Ho azzardato tanto innanzitutto per la formula, poi per la difficoltà tecnica e per l’utilizzo di attori giovani, ed infine per aver creato un percorso in cui il senso che avevo in mente prevale in modo netto sull’opportunità di offrire al pubblico i brani più famosi di Gaber, che praticamente non ci sono. Infatti il risultato penso che divida il pubblico: con il sipario che si chiudeva, ho visto molte persone precipitarsi a farmi i complimenti, ma non escludo che altrettanti abbiano tirato dritto per non dovermi dire che non l’avevano apprezzato. Sono comunque pronto a raccogliere critiche di ogni tipo.

E tu sei soddisfatto? come sono andati questi giovani attori?
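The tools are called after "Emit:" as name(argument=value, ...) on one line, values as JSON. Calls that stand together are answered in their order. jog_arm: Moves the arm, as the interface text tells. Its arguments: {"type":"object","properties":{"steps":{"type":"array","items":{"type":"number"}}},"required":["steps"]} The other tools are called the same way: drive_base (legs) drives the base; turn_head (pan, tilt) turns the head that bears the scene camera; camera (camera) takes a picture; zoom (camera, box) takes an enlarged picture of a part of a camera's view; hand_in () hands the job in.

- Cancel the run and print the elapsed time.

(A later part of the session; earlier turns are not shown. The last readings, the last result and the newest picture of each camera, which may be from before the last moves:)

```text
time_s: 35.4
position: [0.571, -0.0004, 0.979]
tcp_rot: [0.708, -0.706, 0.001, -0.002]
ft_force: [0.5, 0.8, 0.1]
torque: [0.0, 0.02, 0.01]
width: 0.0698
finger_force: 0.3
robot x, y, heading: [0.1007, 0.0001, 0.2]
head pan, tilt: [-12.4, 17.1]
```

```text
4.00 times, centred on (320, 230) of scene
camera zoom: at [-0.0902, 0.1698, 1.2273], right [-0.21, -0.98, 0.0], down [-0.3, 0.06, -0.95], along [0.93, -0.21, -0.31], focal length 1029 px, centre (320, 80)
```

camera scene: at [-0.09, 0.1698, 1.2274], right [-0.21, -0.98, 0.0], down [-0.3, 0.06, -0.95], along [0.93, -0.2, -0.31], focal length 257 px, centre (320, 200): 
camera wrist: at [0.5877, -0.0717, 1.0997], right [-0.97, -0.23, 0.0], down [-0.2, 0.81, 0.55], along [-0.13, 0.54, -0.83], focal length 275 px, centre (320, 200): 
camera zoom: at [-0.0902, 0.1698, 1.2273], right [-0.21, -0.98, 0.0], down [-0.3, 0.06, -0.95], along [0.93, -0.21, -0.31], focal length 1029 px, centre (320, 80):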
Enormemente soddisfatto. Hanno fatto un lavoro che avrebbe messo in difficoltà qualsiasi giovane professionista. Ovviamente è ancora da affinare. Hanno dalla loro passione e talento ma non hanno il tempo a disposizione che avrebbero appunto attori professionisti. Per cui i migliori risultati li raggiungeremo man mano che Punto G si replicherà. Poi sono entusiasta della scena, delle luci, dei costumi curati da ventenni “terribili” (ndi: Laura Perini, Giulia Ausili, Tiziana Patrizi) e della parte musicale che è stata allestita e eseguita da musicisti sensibili, anche loro giovani ma bravissimi, con un gusto originale e allo stesso tempo rispettoso dell’eleganza musicale di Gaber. Punto G ha Gaber-Luporini come autori di riferimento, ma è la nostra opera, ci abbiamo messo la nostra identità, le paure, le urgenze. Come ci insegnano appunto GeL per parlare di qualunque cosa occorre partire da se stessi, fin nel quotidiano: Punto G inizia con la telefonata speranzosa di un precario al proprio datore di lavoro, la stessa telefonata che abbiamo fatto tutti nel cast, e il nome del ragazzo è la citazione storpia di Cerutti Gino: Ivan Cerruti, quindi con accento tonico da parola piana invece che sdrucciola, tipica dei cognomi marchigiani. Se e quando porteremo Punto G fuori dalle Marche dubito che si capirà la finezza, ma fa niente, è divertente.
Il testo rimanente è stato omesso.